Bellafante provides reportorial support for those NYPD efforts, apparently without realizing the implications of what she has revealed. She visited the Bronx public-housing project where a four-year-old boy was killed this July in one of the senseless basketball-court shootouts that have afflicted the city all summer. “Resident after resident brought up the dire need for security cameras, better monitoring of building entryways and a more active police presence,” she writes.
Too bad Bellafante didn’t take the entire Times reporting and editorial staff with her. The paper has been running a nonstop campaign against just those police practices for which the residents of the Bronx Forest Houses and every other poor neighborhood clamor.
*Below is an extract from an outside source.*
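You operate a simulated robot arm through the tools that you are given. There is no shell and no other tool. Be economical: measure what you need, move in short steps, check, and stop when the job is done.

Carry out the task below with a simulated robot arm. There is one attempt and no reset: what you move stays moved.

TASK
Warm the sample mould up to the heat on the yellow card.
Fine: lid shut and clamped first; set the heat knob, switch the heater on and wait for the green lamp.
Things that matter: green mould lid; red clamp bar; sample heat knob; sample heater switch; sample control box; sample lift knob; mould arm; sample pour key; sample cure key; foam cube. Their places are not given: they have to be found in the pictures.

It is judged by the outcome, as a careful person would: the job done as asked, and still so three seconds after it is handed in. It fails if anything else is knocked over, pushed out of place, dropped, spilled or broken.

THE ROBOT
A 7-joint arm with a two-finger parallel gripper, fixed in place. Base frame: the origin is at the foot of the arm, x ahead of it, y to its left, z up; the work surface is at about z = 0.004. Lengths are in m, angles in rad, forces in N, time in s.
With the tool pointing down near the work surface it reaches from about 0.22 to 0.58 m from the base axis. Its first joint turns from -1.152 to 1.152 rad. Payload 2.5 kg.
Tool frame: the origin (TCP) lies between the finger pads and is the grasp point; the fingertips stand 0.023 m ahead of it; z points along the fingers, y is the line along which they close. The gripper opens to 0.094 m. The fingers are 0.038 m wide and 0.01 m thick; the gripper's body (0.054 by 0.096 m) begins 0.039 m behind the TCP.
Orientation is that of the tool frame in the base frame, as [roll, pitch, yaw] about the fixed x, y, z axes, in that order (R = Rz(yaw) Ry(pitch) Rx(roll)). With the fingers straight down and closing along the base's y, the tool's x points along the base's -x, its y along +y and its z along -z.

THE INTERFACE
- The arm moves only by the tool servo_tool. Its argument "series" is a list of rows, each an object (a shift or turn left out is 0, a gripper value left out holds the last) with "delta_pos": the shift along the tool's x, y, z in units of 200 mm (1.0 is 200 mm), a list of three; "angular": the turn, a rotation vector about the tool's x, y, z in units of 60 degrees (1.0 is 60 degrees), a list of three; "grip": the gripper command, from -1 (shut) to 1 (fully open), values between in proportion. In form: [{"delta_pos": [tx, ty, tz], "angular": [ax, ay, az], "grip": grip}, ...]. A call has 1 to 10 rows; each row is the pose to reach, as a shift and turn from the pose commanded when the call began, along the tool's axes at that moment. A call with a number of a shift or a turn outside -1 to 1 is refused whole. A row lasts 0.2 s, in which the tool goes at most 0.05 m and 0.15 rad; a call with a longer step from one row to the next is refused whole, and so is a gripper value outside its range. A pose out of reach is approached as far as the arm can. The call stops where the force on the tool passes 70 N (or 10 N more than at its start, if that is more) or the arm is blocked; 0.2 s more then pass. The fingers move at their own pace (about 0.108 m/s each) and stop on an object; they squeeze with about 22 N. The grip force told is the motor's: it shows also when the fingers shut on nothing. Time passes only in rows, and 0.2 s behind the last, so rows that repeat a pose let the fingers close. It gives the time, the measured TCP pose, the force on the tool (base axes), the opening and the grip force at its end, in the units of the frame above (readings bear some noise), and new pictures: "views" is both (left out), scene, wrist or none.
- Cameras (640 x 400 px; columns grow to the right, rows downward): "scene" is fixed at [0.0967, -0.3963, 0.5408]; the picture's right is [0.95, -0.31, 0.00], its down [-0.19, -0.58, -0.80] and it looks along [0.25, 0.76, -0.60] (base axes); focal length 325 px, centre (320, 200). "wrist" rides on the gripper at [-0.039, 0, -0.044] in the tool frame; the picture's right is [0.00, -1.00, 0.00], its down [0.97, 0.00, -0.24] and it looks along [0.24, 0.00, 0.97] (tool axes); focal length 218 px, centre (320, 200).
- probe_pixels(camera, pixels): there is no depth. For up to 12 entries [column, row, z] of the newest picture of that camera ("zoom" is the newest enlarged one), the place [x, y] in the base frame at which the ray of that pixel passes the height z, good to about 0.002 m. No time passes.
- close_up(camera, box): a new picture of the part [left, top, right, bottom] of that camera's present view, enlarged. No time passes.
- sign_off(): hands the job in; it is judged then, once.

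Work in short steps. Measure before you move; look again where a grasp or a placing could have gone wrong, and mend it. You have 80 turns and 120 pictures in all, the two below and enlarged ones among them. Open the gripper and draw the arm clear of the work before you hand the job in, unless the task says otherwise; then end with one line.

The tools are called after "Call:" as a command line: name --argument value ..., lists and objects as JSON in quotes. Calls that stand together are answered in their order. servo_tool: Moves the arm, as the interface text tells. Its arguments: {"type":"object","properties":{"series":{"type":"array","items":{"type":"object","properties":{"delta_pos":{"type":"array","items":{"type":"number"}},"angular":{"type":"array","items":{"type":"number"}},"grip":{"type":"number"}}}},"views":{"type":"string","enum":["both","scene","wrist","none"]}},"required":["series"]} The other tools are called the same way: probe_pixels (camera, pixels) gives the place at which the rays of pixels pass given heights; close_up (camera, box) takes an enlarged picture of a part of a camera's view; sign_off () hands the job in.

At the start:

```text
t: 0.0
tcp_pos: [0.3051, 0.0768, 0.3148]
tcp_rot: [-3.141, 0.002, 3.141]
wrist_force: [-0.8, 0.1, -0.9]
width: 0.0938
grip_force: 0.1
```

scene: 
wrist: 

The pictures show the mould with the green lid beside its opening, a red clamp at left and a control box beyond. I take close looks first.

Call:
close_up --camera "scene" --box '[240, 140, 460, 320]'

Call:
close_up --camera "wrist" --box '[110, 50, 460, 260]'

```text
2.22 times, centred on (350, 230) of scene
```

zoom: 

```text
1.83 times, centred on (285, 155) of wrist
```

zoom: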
In an effort to provide public-housing tenants the same level of security that residents of doorman buildings take for granted, the NYPD sends officers to monitor lobbies and walk project stairwells, looking for trespassing drug dealers and gangbangers. The Times’s position? Opposed, of course. The paper backed a lawsuit against police trespass patrols in the city’s housing projects brought by the elite law firm Paul, Weiss in conjunction with the NAACP Legal Defense and Education Fund and the Legal Aid Society. The suit preposterously alleged that such monitoring is “intentionally discriminatory” because the individuals whom the officers question are usually black and Hispanic. But so are the project residents. And it’s not the occupants’ race that sends the police to the city’s projects, but the extraordinarily high incidence of crime. (With 5 percent of the city’s population, the projects experience 20 percent of its crime.) Under the Times’s logic, wherever minorities are being victimized by minorities, the police should back off, since any enforcement effort would invariably fall most heavily on minorities.
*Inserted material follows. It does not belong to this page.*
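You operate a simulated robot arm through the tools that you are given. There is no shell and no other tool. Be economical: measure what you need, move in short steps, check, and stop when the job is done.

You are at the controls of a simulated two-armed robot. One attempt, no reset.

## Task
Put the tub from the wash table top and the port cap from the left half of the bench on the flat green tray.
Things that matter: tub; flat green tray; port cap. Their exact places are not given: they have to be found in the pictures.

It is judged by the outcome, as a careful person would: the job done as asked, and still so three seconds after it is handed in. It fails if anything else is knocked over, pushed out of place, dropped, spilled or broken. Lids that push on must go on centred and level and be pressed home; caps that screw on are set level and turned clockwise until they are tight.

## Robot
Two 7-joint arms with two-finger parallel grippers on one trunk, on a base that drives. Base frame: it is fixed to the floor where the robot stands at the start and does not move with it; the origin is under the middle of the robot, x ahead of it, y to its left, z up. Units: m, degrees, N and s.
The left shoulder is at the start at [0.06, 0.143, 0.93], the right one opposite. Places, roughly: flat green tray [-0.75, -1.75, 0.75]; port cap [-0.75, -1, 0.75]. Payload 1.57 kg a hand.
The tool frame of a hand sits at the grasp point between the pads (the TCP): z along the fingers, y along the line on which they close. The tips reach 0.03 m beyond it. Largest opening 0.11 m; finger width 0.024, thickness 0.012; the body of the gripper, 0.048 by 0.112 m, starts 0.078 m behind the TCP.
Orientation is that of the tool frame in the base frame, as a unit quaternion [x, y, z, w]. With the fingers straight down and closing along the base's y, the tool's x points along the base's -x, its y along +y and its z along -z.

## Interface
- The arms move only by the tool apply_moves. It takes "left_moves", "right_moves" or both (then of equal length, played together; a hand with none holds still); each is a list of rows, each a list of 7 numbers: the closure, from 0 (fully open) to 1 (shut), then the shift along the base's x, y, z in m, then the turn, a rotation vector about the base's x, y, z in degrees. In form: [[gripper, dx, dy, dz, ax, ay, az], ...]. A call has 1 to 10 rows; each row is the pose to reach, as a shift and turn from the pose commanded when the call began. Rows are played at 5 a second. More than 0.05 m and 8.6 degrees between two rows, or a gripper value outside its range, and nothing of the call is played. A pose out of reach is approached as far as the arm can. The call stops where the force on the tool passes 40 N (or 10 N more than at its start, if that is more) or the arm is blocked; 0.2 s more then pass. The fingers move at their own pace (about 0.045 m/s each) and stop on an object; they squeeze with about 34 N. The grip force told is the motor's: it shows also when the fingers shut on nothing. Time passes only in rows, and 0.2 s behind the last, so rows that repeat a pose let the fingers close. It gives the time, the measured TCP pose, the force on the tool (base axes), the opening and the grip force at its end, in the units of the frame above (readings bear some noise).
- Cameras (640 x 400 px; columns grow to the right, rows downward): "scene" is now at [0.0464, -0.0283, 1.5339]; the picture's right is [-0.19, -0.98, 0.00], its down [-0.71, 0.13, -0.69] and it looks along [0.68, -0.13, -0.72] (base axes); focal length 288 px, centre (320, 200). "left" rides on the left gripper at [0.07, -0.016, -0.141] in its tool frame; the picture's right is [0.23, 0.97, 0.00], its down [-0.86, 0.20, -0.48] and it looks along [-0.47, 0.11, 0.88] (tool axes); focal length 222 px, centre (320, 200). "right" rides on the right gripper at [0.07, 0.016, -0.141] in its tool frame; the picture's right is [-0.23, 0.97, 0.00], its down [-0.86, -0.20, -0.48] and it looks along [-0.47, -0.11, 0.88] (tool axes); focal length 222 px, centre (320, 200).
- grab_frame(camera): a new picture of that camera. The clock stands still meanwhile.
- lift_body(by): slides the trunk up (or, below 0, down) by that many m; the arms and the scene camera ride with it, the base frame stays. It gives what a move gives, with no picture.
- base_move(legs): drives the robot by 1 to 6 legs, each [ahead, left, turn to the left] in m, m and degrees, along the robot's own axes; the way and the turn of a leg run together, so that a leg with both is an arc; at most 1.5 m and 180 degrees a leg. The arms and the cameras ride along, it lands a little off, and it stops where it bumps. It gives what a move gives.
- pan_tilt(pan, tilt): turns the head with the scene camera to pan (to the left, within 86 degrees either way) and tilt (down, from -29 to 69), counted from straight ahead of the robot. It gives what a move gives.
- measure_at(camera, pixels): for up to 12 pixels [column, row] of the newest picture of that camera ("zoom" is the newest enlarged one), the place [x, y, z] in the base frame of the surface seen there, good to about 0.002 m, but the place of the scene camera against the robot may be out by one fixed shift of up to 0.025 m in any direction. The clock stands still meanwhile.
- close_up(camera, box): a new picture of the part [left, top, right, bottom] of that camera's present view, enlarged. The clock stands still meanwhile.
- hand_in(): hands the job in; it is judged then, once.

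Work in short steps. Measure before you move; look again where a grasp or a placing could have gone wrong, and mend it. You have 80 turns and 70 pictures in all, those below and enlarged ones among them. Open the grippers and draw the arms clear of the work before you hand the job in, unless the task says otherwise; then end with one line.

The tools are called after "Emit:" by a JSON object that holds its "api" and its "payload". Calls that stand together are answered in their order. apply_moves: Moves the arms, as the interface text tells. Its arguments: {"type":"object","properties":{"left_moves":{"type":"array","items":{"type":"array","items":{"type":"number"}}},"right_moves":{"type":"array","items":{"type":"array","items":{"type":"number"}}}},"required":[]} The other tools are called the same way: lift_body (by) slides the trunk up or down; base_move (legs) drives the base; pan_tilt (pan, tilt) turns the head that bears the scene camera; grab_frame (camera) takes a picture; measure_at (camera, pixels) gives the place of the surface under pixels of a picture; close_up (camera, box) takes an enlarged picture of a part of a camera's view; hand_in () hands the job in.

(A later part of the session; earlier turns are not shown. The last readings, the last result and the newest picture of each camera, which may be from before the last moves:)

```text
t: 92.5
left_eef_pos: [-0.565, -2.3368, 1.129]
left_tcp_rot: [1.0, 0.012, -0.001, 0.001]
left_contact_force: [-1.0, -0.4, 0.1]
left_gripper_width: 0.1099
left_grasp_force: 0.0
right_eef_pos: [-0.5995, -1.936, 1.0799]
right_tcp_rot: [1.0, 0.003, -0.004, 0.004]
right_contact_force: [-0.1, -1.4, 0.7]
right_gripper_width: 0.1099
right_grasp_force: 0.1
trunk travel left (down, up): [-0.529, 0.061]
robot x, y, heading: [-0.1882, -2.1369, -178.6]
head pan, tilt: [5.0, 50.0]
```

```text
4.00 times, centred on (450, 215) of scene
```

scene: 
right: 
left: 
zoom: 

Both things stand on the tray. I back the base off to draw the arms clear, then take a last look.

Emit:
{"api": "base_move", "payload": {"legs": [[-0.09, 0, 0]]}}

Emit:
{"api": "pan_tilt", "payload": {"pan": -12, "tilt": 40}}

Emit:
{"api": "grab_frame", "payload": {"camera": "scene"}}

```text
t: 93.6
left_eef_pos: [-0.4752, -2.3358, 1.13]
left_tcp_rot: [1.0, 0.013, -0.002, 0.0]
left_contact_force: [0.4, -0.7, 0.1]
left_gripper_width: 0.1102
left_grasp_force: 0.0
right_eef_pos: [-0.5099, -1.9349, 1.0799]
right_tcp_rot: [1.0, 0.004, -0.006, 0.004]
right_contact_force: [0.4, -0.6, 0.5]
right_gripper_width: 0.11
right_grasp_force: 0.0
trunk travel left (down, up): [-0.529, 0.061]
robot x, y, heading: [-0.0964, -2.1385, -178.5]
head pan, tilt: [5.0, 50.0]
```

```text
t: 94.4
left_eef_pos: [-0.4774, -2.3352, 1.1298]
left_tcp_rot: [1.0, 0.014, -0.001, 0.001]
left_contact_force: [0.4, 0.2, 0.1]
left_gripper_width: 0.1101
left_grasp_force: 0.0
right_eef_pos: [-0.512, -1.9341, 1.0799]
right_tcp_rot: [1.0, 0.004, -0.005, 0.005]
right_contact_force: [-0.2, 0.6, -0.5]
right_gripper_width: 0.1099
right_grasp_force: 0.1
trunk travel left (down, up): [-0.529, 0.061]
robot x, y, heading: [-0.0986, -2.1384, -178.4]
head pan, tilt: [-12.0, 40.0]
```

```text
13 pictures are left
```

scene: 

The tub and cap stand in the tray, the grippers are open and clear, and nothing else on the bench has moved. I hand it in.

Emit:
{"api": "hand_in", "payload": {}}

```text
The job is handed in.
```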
Bellafante’s acknowledgment that the Forest Houses residents want “a more active police presence” is just as damning to the pervasive political demagoguery against the NYPD. That “active police presence” means more stops of people whom the police have reason to think are up to no good, which is just what a local state assemblyman from the Bronx, Eric Stevenson, also iconoclastically called for in the wake of the four-year-old boy’s shooting in July.
The rest of Bellafante’s column is far less illuminating. Only in New York could a reporter deem $51 million a trivial sum. Undoubtedly the program to install public-housing cameras could be run more efficiently—indeed, the New York City Housing Authority is rife with mismanagement. Welcome to New York. Such bureaucratic bungling is far too typical of city government, but it hardly demonstrates an insufficient commitment to the poor. (The camera project is a model of swift implementation compared with some of the mayor’s own pet projects, such as CityTime, for automating government workers’ time sheets; the New York City Automated Personnel System; and the oft-deferred bike-sharing program, whose users will undoubtedly not live in public housing.)
Bellafante’s insinuation that city spending on green space is regressive would surprise early twentieth-century Progressives who believed that providing public parks was a central strategy for social uplift. Last time anyone checked, none of the city’s parks had an income test for entry. Her sneer about luring tourists is a classic tic of the commerce-hating Left. If making the city attractive for visitors is indeed motivating the Governors Island and Brooklyn Bridge Park renovations—a dubious claim—that goal is far from incompatible with improving residents’ quality of life, unless you’re one of those urban sages who flatter themselves with nostalgia for the criminal- and hustler-dominated New York of the pre-Giuliani era.
As for the proposed $20 million for Carnegie Hall’s renovation, it’s a pittance compared with what the city spends on welfare and public housing. The auditorium is an international monument to civilization, providing aesthetic nourishment to all who enter, whether they live locally or—God forbid—are just visiting the city.
Bellafante concludes with a complaint that unlike other wealthy-donor-named buildings in New York, she has “yet to find anything called the Jamie Dimon Houses in Bushwick”—in other words, New York’s economic elites are uninterested in philanthropy for the poor. Yet the hottest charity in town is the Robin Hood Foundation, the darling of hedge-fund managers who want the cachet of association with the Foundation’s mantra of “ending poverty in New York,” rather than with such “elitist” institutions as the Metropolitan Opera and the New York Philharmonic. However predictably clueless about government antipoverty spending, Bellafante is nevertheless to be congratulated for piercing through her employer’s destructive anti-cop orthodoxy.